A thought, from someone who just came out of a young program:

Packet-sub tournaments, not to put too fine a point on it, are TOUGH. This is not even referring to the difficulty level of the actual questions-- I've been to tournaments where I'm lucky to have HEARD of the clues in the bonuses, and I've been to ones that were among the easiest questions sets I've heard. When I say that packet-sub tourneys are tough, I mean that they require a ton of effort on both the part of the host and the teams attending, and some programs-- especially new or young ones-- either can't or won't put forth that effort, for whatever reason.

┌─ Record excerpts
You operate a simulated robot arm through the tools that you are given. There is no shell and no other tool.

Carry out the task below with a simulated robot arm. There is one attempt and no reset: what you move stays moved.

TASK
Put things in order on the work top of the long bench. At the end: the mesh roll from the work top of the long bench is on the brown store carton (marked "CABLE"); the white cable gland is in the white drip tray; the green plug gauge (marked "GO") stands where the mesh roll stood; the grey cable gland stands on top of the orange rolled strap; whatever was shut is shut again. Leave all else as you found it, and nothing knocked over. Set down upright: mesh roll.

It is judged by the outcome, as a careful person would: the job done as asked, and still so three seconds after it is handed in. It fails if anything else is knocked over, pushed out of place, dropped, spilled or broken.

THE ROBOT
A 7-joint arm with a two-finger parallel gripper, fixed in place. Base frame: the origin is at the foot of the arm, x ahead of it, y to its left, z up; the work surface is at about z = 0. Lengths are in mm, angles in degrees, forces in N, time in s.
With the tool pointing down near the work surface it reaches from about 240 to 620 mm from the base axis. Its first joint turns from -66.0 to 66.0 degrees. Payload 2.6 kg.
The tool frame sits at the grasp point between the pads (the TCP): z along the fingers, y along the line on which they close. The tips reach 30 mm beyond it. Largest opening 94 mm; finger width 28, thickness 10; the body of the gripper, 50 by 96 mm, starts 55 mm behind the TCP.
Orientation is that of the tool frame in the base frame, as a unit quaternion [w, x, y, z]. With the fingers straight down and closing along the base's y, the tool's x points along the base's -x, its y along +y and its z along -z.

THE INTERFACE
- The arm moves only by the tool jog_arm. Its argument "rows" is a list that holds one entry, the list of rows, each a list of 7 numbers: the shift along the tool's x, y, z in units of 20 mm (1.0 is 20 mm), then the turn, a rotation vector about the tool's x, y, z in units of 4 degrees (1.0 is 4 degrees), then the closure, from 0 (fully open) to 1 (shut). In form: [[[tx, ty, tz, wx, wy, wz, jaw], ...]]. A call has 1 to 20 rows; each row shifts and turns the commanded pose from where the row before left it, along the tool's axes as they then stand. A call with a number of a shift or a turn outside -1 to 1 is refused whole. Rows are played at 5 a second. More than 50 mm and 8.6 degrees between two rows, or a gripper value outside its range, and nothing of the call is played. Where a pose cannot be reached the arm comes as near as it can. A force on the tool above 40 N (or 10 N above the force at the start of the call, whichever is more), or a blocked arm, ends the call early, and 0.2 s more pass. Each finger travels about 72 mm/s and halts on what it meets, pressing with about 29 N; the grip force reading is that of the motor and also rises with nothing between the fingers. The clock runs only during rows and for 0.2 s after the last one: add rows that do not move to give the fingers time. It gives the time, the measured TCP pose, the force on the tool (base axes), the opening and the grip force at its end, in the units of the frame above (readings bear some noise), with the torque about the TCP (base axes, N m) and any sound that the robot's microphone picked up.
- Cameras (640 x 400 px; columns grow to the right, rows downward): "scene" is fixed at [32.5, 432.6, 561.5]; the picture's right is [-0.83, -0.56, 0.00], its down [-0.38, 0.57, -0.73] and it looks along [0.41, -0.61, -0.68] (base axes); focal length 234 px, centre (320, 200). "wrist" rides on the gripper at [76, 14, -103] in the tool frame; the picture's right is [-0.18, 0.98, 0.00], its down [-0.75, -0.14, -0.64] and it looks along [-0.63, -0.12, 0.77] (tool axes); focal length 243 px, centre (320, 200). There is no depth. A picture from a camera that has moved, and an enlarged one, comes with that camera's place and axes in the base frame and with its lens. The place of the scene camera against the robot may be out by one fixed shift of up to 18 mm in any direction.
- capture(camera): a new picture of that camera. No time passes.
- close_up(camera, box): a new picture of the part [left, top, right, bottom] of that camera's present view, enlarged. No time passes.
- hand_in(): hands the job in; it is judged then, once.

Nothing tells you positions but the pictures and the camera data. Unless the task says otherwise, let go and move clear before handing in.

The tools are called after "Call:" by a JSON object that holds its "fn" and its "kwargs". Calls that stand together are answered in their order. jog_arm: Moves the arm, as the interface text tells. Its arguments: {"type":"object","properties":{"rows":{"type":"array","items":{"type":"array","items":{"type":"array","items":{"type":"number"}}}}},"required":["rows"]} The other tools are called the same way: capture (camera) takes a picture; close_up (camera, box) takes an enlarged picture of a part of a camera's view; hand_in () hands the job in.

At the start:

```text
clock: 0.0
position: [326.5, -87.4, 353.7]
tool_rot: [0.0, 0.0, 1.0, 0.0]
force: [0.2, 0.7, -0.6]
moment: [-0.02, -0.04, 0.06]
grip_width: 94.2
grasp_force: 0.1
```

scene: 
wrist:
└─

When the Grinnell team decided that we were sufficiently organized to run a college-level tournament, I as tournament director for what would eventually become GUT I categorically refused to even consider running a packet-sub tourney. Not because I think NAQT questions are better for the circuit-- I won't contend with the idea that packet-sub makes for a healthier QB community and better players-- but because dealing with editing, formatting, etc was another burden that I didn't want to deal with as a novice TD. I have been emailed in a panic more than once on a Thursday night by some of my friends in other programs, asking me to whip up some history TU/B pairs for the tournament in two days because the ones in the submitted packets were so godawful, and I decided that in light of what I had seen there I didn't have the time/sanity for editing packets and writing replacement questions for an entire tournament. As it was, I had copious amounts of planning help from R. Hentzel, Eric Hillemann, the resources on the Maize pages, etc, and I STILL managed to run around like a headless chicken and achieve several major screwups on tournament day. Having the inconsistent packets that would have been a natural product of my lack of editing skills would have just compounded the pain. Perhaps once the Grinnell team has built up a little more institutional memory there will be someone on the team who feels up to dealing with packet-sub. It wasn't me, though.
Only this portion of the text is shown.